* WHAT THE TASK REQUIRES *
Copy out each line that has "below" in it.

--- BEGIN DATA EXTRACT ---

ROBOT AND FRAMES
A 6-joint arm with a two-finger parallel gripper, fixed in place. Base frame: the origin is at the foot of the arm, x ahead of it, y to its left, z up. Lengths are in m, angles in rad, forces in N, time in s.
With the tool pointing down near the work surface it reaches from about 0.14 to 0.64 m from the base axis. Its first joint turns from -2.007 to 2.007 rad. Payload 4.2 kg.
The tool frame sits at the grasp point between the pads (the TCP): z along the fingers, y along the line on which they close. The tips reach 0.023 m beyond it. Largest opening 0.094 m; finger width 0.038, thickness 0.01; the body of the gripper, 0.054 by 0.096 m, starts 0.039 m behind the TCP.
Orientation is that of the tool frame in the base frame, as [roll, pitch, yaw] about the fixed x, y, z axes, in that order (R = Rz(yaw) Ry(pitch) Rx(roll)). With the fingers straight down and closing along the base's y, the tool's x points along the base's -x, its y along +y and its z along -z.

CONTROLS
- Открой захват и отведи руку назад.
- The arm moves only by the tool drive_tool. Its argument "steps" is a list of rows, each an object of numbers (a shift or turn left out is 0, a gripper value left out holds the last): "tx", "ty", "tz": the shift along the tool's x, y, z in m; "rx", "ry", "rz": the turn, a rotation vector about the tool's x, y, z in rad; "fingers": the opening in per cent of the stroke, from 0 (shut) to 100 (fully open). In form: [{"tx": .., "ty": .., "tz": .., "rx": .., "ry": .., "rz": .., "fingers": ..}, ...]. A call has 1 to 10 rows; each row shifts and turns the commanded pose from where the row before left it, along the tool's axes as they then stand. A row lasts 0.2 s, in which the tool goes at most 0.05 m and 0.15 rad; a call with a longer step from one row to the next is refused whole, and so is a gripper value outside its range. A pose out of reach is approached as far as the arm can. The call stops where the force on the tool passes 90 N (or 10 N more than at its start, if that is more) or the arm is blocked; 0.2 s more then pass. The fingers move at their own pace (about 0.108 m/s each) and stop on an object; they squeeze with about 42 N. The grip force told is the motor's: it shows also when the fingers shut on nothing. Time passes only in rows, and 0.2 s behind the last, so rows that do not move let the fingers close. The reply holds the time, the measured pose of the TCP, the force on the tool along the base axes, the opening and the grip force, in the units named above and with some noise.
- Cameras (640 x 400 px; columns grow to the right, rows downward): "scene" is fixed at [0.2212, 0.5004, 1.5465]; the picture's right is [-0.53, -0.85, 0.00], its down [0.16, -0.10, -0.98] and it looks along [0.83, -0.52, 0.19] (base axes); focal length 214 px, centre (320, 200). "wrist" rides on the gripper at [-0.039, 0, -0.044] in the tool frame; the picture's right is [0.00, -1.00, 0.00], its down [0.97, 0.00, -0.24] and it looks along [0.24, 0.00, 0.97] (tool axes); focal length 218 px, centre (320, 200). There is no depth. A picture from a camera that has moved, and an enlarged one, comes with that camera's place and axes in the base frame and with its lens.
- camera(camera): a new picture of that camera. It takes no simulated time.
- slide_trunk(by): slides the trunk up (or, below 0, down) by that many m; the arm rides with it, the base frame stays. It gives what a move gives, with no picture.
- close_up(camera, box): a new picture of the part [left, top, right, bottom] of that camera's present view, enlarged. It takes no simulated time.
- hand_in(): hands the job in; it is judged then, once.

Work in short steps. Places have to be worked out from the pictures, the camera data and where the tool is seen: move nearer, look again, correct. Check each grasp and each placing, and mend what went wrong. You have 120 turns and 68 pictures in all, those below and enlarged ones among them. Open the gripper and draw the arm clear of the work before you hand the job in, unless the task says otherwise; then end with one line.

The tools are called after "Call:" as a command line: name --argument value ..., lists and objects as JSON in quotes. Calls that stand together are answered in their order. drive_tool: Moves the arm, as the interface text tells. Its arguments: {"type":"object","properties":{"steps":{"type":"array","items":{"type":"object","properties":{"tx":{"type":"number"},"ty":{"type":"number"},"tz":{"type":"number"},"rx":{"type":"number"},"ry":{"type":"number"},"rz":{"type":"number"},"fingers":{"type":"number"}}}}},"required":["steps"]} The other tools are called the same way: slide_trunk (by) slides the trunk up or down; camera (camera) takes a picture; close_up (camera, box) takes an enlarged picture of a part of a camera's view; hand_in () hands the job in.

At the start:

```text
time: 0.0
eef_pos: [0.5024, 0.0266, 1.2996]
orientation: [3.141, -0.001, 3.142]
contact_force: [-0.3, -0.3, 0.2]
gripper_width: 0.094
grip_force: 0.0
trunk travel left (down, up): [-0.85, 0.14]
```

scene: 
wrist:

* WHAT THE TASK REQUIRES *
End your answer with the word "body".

--- END DATA EXTRACT ---

* THE RESULT *
- slide_trunk(by): slides the trunk up (or, below 0, down) by that many m; the arm rides with it, the base frame stays. It gives what a move gives, with no picture.
Work in short steps. Places have to be worked out from the pictures, the camera data and where the tool is seen: move nearer, look again, correct. Check each grasp and each placing, and mend what went wrong. You have 120 turns and 68 pictures in all, those below and enlarged ones among them. Open the gripper and draw the arm clear of the work before you hand the job in, unless the task says otherwise; then end with one line.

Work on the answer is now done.